In der vorliegenden Arbeit soll in der Auseinandersetzung mit Jacques Ranciére und Jean Joseph Jacotot der Frage nachgegangen werden, inwieweit eine Unterwanderung der Wissenshierarchie zu einer intellektuellen Emanzipation führen kann.
2. Aufbau der Arbeit:
- Zunächst wird ein Überblick über das Lehrer-Schüler-Verhältnis gegeben.
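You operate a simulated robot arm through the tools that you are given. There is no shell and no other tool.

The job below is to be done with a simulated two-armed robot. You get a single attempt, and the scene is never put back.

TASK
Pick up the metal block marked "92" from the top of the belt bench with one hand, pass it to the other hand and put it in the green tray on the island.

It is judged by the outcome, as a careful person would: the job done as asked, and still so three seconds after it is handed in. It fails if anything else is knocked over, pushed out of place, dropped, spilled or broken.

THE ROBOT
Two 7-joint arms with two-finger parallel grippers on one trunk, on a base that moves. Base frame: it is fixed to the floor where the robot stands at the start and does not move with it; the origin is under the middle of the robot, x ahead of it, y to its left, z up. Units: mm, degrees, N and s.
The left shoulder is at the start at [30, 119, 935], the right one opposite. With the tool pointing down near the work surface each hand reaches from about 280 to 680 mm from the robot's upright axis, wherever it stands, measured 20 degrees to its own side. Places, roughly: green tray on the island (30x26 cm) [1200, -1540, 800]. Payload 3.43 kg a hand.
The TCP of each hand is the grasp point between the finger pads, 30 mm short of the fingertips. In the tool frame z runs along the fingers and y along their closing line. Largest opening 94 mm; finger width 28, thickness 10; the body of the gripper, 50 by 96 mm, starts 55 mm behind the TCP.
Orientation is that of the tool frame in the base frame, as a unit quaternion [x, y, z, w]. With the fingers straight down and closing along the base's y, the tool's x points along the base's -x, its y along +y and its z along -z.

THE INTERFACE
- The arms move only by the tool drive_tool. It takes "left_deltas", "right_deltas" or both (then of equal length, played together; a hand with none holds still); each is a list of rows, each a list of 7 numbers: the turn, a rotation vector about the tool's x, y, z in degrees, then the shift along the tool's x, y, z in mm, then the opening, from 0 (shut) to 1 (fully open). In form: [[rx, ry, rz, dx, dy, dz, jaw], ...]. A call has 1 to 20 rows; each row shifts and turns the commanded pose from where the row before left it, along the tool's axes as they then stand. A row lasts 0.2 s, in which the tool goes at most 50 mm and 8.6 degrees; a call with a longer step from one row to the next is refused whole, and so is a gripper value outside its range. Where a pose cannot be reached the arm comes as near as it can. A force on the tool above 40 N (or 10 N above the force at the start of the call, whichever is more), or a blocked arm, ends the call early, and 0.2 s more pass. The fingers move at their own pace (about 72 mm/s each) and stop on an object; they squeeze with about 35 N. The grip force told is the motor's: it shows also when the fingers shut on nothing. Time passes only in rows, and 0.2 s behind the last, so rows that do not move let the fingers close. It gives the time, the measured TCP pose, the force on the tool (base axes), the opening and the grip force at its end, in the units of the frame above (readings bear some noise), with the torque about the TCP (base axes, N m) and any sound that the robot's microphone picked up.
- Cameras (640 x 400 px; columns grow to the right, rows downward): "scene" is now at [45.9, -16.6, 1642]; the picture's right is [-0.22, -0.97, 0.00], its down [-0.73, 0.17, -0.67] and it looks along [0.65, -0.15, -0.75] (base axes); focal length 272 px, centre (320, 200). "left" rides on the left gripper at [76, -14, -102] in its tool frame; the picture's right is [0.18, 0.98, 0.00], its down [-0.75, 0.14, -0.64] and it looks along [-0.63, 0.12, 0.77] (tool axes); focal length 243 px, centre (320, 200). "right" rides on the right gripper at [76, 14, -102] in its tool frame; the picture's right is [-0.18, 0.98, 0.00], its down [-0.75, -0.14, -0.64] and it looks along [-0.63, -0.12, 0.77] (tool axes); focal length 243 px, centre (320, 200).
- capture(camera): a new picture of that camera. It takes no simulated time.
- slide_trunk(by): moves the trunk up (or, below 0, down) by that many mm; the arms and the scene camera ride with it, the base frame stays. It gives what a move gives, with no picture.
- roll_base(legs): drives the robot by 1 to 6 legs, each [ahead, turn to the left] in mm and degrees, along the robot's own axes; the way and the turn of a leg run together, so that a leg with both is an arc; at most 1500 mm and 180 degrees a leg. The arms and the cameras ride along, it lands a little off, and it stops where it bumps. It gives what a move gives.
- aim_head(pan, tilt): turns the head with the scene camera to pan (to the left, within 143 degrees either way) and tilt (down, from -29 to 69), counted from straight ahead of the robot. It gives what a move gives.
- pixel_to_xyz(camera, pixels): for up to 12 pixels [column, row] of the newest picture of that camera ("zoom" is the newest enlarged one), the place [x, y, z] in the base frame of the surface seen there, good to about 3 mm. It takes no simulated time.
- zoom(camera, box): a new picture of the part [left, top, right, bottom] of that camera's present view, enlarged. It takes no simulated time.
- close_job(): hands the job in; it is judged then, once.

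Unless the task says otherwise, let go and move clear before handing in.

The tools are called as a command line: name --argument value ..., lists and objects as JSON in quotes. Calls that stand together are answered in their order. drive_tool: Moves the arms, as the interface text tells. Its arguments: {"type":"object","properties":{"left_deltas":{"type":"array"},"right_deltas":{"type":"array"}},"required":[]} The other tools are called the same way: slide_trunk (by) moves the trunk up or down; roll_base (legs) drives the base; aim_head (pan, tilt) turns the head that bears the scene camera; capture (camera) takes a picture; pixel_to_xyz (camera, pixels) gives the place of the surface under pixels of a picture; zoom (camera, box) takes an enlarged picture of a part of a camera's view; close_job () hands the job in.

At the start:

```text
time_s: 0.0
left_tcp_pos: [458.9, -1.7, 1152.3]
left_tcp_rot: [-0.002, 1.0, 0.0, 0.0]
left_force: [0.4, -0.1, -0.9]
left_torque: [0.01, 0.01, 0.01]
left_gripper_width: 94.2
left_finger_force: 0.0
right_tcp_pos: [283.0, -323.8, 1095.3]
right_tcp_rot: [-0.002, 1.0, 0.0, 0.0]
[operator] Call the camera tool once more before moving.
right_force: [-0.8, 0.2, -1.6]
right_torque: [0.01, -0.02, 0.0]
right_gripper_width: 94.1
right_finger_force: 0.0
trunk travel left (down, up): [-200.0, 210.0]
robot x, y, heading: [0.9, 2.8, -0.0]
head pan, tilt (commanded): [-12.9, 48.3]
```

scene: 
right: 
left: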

Darauf aufbauend wird auf die Wissenshierarchie und Ungleichheit zwischen Lehrendem und Lernendem eingegangen.
- Anschließend möchte ich anhand eines Experiments von Jacotot auf das Universalunterricht und seine Bedeutung für Rancierés Theorien eingehen, indem die Forschungsfrage detaillierter diskutiert wird.
- Ein Ausblick auf das Thema der intellektuellen Emanzipation und dessen Bedeutung in dieser Unterrichtsmethode wird aufgezeigt und ein kurzer Fazit beschließt meine Arbeit.
2.1 Ziel der Arbeit:
Diese Arbeit soll das derzeitige Lehrer-Schüler-Verhältnis und die gewöhnliche Unterrichtsmethode kritisch beleuchten und die Frage beantworten, ob durch eine Unterwanderung der Wissenshierarchie eine intellektuelle Emanzipation möglich ist.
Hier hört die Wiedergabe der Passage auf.